You are way better looking than him.

cookiepuss
07-12-2006, 06:01 PM
-I'm awful when it comes to math. Always have been. Basic subtraction really gets me. I cannot do it in my head unless with the assistance of a calculator. (And if I'm at work counting out a customer's change, I become EXTREMELY nervous not to mention embarrassed.)


don't be ashamed of this. if you were tested it would likely be found that A. you are a visual learner/person and you are dilexic like me. dilexia is similar to dislexia only it only effect your ability to work with numbers. it is a classified learning disability and you can be elligable for additional resources and aid from most colleges and universities if you have it documented. (I was allowed to take all my exams untimed and with a calculator through the campus disability resource center. if a professor protested it the head of the center went after them and MADE them comply as the law states they have to.)

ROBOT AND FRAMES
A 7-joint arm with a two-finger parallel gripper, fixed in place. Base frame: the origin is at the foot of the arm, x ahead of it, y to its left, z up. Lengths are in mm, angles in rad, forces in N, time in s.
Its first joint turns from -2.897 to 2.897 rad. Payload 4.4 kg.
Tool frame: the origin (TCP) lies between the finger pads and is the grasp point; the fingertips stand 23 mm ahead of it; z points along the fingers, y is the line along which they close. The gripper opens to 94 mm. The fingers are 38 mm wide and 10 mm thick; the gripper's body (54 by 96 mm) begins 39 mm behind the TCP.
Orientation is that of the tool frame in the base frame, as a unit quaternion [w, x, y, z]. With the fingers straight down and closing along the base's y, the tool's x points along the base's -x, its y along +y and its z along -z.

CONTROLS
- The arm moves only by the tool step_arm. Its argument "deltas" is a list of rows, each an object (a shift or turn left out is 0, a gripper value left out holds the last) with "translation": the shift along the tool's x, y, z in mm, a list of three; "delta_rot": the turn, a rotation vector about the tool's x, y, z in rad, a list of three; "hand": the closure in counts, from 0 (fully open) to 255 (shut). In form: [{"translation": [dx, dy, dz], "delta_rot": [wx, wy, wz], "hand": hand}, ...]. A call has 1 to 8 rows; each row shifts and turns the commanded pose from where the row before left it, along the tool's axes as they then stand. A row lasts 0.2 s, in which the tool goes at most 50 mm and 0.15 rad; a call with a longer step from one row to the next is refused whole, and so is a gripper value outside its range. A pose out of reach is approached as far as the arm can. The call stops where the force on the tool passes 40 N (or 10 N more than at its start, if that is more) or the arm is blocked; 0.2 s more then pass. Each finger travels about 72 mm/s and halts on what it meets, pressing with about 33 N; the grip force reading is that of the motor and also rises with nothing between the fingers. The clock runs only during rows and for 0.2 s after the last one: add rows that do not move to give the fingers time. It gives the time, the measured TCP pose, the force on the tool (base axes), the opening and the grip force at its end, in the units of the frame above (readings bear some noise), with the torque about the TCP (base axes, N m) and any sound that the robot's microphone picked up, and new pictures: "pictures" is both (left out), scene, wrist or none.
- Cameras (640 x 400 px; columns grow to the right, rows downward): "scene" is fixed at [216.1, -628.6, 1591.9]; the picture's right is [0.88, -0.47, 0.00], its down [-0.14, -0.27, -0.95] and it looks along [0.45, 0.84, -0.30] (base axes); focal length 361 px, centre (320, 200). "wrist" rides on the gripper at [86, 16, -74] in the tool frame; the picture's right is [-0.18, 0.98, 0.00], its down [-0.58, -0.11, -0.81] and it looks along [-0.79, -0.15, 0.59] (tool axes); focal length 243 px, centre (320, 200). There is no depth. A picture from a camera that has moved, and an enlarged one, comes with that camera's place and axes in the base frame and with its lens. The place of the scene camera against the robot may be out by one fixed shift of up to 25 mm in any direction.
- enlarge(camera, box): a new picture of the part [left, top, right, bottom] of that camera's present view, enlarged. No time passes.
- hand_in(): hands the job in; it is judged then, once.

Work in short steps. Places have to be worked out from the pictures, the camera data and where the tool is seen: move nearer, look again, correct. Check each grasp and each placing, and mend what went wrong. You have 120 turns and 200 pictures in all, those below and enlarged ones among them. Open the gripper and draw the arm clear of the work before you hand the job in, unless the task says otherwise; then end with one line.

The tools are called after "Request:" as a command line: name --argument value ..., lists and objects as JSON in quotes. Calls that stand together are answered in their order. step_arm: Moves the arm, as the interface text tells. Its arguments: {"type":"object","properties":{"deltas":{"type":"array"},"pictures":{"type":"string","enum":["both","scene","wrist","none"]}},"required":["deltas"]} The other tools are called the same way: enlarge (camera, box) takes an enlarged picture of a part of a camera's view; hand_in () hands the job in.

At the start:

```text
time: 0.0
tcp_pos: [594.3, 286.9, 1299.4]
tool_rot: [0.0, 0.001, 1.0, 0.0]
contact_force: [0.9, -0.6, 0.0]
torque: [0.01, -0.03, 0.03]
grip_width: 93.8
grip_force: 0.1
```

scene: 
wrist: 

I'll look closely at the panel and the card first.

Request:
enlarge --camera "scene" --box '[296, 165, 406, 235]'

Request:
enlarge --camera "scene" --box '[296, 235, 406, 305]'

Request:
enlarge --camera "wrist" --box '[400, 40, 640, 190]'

Simple math is really dificult for me. I can't and or subtract hardly at all. I only know 1/4 of my times tables. I worked with educational experts for years and they finally said...forget trying to memorize this. you are too visual and will always need a calculator. However I was able to grasp complex math concepts like calculis. one of my tutors would slip me calc formula with out me knowing it and I would get it. but I couldn't add 6+8 in my head. So Dilexia has nothing to do with intelligence.

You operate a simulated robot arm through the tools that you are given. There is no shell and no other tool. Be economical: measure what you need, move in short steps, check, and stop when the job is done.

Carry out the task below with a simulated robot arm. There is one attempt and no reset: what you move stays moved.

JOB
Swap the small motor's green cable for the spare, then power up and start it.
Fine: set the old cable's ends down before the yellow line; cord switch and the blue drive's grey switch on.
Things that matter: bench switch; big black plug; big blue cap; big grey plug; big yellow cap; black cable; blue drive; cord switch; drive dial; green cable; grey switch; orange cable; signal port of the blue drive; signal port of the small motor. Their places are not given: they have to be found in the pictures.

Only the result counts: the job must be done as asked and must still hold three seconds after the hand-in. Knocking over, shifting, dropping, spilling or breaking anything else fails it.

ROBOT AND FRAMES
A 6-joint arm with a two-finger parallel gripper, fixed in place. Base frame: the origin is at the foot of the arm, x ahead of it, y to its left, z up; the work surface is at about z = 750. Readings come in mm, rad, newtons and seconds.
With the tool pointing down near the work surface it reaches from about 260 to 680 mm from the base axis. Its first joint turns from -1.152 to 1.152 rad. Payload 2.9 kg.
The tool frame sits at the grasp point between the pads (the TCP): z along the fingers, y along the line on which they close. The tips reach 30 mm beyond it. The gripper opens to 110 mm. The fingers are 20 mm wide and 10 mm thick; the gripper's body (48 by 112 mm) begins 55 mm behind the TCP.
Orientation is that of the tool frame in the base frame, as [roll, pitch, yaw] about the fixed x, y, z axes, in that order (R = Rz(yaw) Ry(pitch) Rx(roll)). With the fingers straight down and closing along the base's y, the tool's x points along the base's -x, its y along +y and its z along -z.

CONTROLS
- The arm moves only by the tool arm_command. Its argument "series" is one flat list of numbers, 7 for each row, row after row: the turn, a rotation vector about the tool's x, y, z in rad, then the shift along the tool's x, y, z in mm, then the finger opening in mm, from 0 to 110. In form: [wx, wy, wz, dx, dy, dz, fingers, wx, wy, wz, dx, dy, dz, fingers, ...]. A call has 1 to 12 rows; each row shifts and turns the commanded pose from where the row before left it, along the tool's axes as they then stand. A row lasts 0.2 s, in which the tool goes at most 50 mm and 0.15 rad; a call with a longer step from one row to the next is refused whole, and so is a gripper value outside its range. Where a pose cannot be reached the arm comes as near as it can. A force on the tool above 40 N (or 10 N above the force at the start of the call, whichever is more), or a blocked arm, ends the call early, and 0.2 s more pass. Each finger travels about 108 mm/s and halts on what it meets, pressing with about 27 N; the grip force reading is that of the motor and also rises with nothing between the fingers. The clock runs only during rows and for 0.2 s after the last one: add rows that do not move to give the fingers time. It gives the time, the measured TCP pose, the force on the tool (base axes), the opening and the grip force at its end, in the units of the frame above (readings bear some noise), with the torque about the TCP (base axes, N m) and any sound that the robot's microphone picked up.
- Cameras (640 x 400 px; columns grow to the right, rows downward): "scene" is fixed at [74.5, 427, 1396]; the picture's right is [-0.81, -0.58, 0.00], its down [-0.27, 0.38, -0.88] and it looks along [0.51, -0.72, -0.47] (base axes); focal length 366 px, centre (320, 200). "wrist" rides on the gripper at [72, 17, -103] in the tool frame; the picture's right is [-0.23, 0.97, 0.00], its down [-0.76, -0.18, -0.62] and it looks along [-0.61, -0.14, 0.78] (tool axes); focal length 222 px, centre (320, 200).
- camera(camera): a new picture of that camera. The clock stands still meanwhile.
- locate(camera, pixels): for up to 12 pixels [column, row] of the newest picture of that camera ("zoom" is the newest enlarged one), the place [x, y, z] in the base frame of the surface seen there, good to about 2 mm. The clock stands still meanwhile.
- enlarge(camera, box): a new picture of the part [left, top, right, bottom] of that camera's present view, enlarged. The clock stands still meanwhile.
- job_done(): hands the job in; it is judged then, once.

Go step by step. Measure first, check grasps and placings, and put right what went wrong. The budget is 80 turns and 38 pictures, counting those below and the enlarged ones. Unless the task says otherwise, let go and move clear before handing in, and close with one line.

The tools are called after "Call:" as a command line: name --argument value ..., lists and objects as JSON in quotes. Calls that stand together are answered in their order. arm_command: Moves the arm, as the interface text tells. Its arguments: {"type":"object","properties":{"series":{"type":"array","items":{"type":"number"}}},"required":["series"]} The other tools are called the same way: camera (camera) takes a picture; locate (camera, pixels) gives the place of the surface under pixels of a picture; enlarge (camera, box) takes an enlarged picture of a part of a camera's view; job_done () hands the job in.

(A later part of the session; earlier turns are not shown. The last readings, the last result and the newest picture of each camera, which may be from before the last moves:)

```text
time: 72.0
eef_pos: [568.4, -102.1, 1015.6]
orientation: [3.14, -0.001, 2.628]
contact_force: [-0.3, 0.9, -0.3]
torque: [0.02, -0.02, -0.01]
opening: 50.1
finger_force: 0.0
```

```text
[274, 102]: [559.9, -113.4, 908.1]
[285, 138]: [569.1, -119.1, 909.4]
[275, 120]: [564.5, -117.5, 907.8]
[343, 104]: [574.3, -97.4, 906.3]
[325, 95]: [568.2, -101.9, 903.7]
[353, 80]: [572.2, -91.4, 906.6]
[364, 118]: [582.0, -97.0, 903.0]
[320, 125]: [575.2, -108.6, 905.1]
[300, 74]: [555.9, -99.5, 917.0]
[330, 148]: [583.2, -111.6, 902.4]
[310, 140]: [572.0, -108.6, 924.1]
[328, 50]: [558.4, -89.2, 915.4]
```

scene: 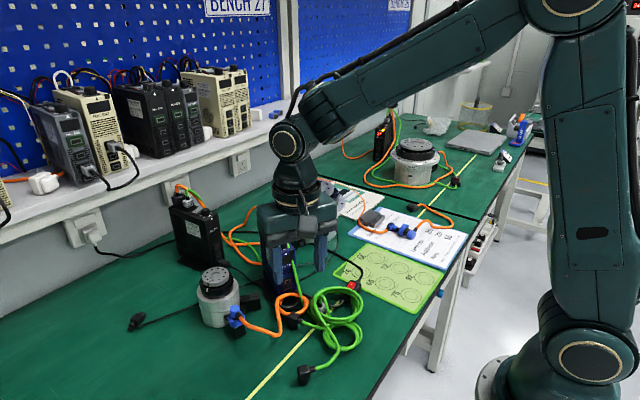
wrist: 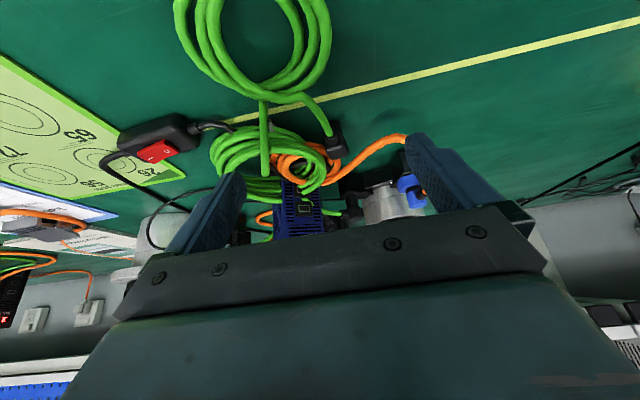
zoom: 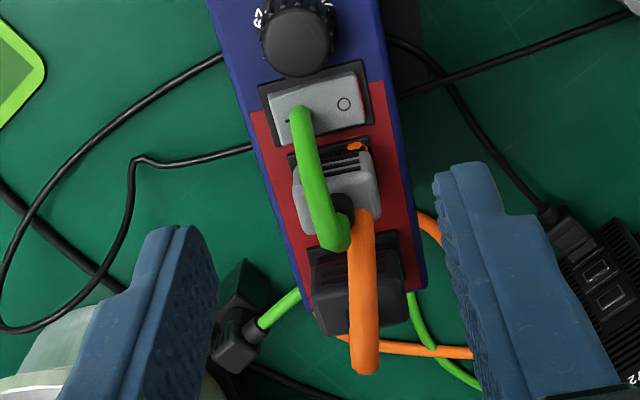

Sak, like me you are also very artistic. Which also indicates to me that you are a visual person. that's how you process things. so we all have our gifts and our weaknesses. I use to also be ashamed of my math disability, but I'm not any more. I know I can do math but that I require certain things to do it. just like a near sighted person needs glasses, some people NEED calculators.

synch
07-12-2006, 06:03 PM
Most of mine have already been said so meh.

It's blatantly obvious one of them was me being lazy.

jackrock
07-12-2006, 06:08 PM
-I am a horrible sleeper. Sometime i just lie awake till 4 in the morning, maybe get a cup of tea.

-I am sleeping away my summer. I sleep till about 1 everyday.

-I can't show my true feelings, whether it be mad, sad, etc.

-I don't talk to my friends a whole lot. I feel weird about calling them up, almost unfomfortable, it's hard to explain

-The internet

-this one i have to put in small white text cause im really ashamed of it, I sometimes need people to feel sorry for me, I know, I know, see white text

:(

monkey
07-12-2006, 06:09 PM
1. i dont read enough. ive gotten better (my old meds made me lose my concentration) but im still not up to my old reading standards.

2. i watch 1 soap opera. im trying to get that down to 0.

3. i stopped running (roughly around the same time i started taking the evil meds)

4. i have "dealt" with 50% of my problems. of the 50% left, im sorta ignoring 30% of them.

5. i smoke weed too much to aid in my ignorance.

:(

i liked my happy thread better, but no one felt like declaring shit they loved about themselves.

AdRockGRL
07-12-2006, 06:13 PM
2 things that make me very ashemd in this moment are:

-melt when I see THAT guy that I shouldn't even watch (he's only 18...in october...and anyway i've got my bf)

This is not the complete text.